---------- RECORDED DATA

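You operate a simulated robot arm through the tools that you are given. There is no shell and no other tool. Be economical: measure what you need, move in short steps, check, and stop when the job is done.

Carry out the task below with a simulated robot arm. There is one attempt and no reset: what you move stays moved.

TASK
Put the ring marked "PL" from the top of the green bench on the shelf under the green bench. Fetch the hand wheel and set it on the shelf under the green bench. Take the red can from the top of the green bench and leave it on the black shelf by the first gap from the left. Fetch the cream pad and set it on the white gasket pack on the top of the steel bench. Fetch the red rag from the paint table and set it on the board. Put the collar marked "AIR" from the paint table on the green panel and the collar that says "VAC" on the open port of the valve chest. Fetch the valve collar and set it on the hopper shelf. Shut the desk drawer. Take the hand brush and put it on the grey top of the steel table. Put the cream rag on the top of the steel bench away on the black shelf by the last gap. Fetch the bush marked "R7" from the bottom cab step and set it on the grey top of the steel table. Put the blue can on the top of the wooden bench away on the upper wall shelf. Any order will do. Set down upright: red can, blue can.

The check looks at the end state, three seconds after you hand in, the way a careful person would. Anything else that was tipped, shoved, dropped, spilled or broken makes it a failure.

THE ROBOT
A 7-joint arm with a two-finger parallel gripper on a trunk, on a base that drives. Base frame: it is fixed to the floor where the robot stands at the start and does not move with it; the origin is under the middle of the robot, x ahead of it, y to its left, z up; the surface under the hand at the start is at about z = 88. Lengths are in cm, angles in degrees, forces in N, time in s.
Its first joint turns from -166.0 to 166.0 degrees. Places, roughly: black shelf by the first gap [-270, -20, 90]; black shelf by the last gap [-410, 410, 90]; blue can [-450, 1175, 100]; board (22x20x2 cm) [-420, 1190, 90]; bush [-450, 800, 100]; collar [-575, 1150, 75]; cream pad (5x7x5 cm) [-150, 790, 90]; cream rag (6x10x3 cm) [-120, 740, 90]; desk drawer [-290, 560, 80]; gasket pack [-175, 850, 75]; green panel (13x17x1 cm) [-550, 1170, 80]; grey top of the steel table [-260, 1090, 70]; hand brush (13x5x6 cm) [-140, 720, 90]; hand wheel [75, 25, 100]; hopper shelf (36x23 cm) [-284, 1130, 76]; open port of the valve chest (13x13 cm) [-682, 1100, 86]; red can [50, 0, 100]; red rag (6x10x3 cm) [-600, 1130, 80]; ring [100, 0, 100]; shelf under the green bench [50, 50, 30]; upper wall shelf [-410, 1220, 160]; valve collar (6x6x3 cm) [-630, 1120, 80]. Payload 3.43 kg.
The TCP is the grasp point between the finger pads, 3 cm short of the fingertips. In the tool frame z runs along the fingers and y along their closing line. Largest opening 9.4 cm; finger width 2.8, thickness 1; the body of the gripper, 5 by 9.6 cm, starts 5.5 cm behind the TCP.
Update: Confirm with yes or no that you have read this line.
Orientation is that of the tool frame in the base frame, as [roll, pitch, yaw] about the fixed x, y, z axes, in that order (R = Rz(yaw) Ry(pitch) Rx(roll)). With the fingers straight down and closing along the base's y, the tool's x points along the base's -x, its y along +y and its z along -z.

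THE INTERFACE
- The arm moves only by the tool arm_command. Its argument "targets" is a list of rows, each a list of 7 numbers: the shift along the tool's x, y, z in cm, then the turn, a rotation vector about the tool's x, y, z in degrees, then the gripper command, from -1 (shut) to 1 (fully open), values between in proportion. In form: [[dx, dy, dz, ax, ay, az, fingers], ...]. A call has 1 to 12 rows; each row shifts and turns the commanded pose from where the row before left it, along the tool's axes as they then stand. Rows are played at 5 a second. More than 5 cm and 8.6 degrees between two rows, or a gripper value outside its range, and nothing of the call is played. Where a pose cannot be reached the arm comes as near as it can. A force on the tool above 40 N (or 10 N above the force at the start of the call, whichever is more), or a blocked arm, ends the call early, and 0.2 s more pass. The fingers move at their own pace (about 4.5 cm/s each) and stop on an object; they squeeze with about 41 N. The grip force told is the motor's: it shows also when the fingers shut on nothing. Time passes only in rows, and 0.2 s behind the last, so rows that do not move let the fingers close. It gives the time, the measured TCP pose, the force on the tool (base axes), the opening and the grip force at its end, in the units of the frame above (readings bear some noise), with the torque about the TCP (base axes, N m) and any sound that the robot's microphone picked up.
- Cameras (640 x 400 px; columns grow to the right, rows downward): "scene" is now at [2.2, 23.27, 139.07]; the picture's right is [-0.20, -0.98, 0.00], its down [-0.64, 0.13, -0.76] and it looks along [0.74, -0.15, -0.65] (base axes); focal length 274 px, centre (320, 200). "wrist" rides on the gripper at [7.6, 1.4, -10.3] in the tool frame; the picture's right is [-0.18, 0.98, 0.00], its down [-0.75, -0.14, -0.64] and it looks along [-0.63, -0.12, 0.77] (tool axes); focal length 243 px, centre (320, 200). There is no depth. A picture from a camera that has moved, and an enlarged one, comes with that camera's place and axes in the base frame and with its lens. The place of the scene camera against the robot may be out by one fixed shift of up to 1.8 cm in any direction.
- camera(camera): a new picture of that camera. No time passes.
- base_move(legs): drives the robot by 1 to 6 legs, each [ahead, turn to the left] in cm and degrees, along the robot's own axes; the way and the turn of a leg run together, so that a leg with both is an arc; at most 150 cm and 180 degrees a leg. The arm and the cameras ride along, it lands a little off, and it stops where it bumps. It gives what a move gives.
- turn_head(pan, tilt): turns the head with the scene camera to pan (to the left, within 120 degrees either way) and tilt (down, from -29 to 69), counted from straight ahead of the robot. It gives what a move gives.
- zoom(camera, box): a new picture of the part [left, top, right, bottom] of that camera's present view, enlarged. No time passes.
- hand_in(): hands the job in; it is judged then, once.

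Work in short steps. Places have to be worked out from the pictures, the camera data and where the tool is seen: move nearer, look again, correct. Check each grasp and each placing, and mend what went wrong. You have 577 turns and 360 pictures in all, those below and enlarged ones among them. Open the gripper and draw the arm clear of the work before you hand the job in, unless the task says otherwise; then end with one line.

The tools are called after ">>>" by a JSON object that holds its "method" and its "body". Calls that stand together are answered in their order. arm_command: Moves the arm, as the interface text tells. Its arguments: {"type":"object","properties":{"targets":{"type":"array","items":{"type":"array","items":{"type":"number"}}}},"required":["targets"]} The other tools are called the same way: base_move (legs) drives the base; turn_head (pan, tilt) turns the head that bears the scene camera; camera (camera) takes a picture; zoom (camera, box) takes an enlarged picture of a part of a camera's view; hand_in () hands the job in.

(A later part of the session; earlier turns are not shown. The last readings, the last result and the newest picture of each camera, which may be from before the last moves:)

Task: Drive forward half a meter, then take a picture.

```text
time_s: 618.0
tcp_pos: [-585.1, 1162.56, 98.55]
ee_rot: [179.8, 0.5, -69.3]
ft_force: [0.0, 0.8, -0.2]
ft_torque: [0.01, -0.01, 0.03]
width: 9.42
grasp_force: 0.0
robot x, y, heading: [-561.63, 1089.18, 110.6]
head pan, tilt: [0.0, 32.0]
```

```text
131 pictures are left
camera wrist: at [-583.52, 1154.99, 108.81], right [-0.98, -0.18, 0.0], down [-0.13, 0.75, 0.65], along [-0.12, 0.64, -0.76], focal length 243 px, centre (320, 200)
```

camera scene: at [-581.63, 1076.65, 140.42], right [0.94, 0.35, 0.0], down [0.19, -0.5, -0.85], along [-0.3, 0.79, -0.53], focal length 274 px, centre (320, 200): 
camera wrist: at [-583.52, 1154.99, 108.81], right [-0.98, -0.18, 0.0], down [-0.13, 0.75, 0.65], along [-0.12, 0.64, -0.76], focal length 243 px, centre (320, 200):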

--------------------

Where a line of the data holds "says", show that line.

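Put the ring marked "PL" from the top of the green bench on the shelf under the green bench. Fetch the hand wheel and set it on the shelf under the green bench. Take the red can from the top of the green bench and leave it on the black shelf by the first gap from the left. Fetch the cream pad and set it on the white gasket pack on the top of the steel bench. Fetch the red rag from the paint table and set it on the board. Put the collar marked "AIR" from the paint table on the green panel and the collar that says "VAC" on the open port of the valve chest. Fetch the valve collar and set it on the hopper shelf. Shut the desk drawer. Take the hand brush and put it on the grey top of the steel table. Put the cream rag on the top of the steel bench away on the black shelf by the last gap. Fetch the bush marked "R7" from the bottom cab step and set it on the grey top of the steel table. Put the blue can on the top of the wooden bench away on the upper wall shelf. Any order will do. Set down upright: red can, blue can.
Work in short steps. Places have to be worked out from the pictures, the camera data and where the tool is seen: move nearer, look again, correct. Check each grasp and each placing, and mend what went wrong. You have 577 turns and 360 pictures in all, those below and enlarged ones among them. Open the gripper and draw the arm clear of the work before you hand the job in, unless the task says otherwise; then end with one line.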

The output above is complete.